Text extract —
Love & Secrets

L’ultimo Festival di Cannes, così come l’inaugurarsi, da qui a pochi giorni, della rispettiva rassegna milanese “Cannes e dintorni” – dedicata principalmente, ma non solo, alla kermesse francese ed in particolar modo alla Quinzaine des Réalisateurs - sono stati due ottimi pretesti, come spesso accade in questi casi, per parlare, confrontarsi e riflettere sul problema distributivo in Italia. Ai ritardi, spesso anche di anni, con cui alcune pellicole si affacciano sul nostro mercato, impedendoci così di scoprire opere e cineasti che, se non fosse per alcuni imprescindibili appuntamenti annuali, non avremmo modo di conoscere e talvolta apprezzare.
Così è stato per "Hunger", opera prima di Steve McQueen, che ha cavalcato l’onda del successo di "Shame" - presentato all’utlimo Festival del Cinema di Venezia - e della meritata Coppa Volpi al suo protagonista Michael Fassbender ( "Bastardi senza gloria" e "A Dangerous Method" ).

Exercises to complete —
- 1) Your answer is an exact quotation from the text extract: it starts at "Love & Secrets" and ends at "e talvolta apprezzare.".
- 2) How does the text extract go on? Write the next part.

Recorded information —
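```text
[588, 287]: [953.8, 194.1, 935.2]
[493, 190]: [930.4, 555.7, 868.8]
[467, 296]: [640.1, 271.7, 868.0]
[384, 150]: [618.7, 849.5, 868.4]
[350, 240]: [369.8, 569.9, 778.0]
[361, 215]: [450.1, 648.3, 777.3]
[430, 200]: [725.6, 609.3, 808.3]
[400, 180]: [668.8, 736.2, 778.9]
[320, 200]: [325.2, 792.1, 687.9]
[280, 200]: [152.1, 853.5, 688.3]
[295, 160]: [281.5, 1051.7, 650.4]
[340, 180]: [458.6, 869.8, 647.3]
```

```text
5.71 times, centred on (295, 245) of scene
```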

Answers provided —
- 1)
Love & Secrets

L’ultimo Festival di Cannes, così come l’inaugurarsi, da qui a pochi giorni, della rispettiva rassegna milanese “Cannes e dintorni” – dedicata principalmente, ma non solo, alla kermesse francese ed in particolar modo alla Quinzaine des Réalisateurs - sono stati due ottimi pretesti, come spesso accade in questi casi, per parlare, confrontarsi e riflettere sul problema distributivo in Italia. Ai ritardi, spesso anche di anni, con cui alcune pellicole si affacciano sul nostro mercato, impedendoci così di scoprire opere e cineasti che, se non fosse per alcuni imprescindibili appuntamenti annuali, non avremmo modo di conoscere e talvolta apprezzare.

- 2)
Caso analogo è quello che vede l’arrivo nelle nostre sale di "Love & Secrets" a due anni di distanza dalla distribuzione statunitense; sebbene in questo caso la motivazione ci appare meno ovvia, se non addirittura poco plausibile.
Andrew Jarecki, regista e produttore del film, ha firmato nel 2003 il documentario "Una Storia Americana", grazie al quale è stato premiato al Sundance ed ha ricevuto una nomination all’Oscar; oltre ad altri numerosi riconoscimenti che lo hanno da subito messo in luce come uno dei registi più promettenti ed interessanti degli ultimi anni.
"Love & Secrets" è il suo primo lungometraggio e pur prendendo spunto, anche in questo caso, da un famosissimo fatto di cronaca accaduto negli anni ’80 a New York; Jarecki ha da subito optato per la finzione filmica al fine di astrarre il più possibile l’identità dei protagonisti, pur mantenendo la veridicità dei fatti, in modo da poter indagare con maggiore libertà sulle dinamiche personali, emotive e sociali che spingono le persone a vivere e rimanere coinvolte in fatti chiaramente più grandi loro. Chi si cela realmente dietro ad un volto che i media finiscono per farci conoscere come un “mostro”? Cosa spinge un ragazzo che potenzialmente potrebbe avere tutto, a modificare radicalmente la propria vita, sacrificando la felicità per soddisfare ambizioni che non gli appartengono, schiacciando e negando invece l’amore di chi gli è più vicino?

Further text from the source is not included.